With only so much fact before us, we are unable to hold and decline to hold that the judgment of the Court of Common Pleas is binding upon us. The limited facts before us disclose that one of the objects of the proceeding was to resolve by the decision of that court a controversy “between plaintiffs and the Treasury Department of the United States respecting the taxation of the income upon, the funds held by plaintiffs” under the trust agreement. The record does not disclose whether answers were filed by the defendants, or whether any one appeared, or whether the matter was argued. It is stipulated that it was not briefed by either plaintiffs or defendants, that no appeal was taken, and the time for appeal has expired. In other words, we are not convinced, since it is affirmatively shown that one object of that proceeding was to resolve a controversy between the Treasury Department and the plaintiffs, that the proceeding was not collusive, within the meaning of that term as discussed in Freuler v. Helvering, 291 U. S. 35; that is, “collusive in the sense that all the parties joined in a submission of the issues and sought a decision which would adversely affect the Government’s right to additional income tax.” In presenting the judgment of the Court of Common Pleas as controlling in this matter, the petitioners are logically required to show a decision free from the infirmities suggested in the quotation above; and the decision here presented to us has not only been shown not free therefrom, but affirmatively appears to involve a Federal tax question, without otherwise showing that the matter received such determination in the state court as is required before it is presented as controlling here. The absence in this record of some of the details which are recited in Freuler v. Helvering, supra, as evidence of a real trial—hearing in due course, all parties present, ruling against one party on one matter and in his favor on another, etc. — is indication that we are not here presented with a showing such as should be required before we receive the state court decision as controlling in the very matter which the petition before that court recited as one of its objects — controversy over Federal taxes. We therefore do not consider ourselves as bound by the decision of the Court of Common Pleas. That notice was given of the proceeding to counsel for the Bureau of Internal Revenue does not appear important.

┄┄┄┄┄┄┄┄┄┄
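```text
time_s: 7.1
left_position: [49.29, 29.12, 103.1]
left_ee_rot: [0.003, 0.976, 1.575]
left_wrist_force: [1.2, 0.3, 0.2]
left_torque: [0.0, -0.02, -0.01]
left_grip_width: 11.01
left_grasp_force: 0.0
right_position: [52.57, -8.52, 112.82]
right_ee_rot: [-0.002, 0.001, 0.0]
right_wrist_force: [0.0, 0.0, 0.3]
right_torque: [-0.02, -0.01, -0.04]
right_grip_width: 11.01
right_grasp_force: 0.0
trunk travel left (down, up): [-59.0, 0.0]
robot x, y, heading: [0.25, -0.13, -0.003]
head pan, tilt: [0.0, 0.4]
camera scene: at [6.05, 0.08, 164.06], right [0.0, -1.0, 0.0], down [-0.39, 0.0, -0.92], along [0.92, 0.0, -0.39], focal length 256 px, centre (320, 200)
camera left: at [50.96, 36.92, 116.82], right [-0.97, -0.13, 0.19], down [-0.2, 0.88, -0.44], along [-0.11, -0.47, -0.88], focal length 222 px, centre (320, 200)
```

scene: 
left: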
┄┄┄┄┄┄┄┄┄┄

Turning now to the consideration of the trust instrument, we set forth material parts of the trust instrument as follows:

II
Powers and Duties of the Trustees
1. Until the trusts created hereunder have been discharged, the Trustees shall have title to and possession of all property coming within the terms hereof with full power and authority to retain, for such time as their discretion may dictate, the shares above described. * * * Subject to the last preceding qualification, the trustees shall manage, control, sell, convey, invest and re-invest the trust property and any part thereof in accordance with their discretion and for the benefit of the following named persons and their heirs, James Sims Reid, Jr., George McKay'Reid and Margaret Crowl Reid.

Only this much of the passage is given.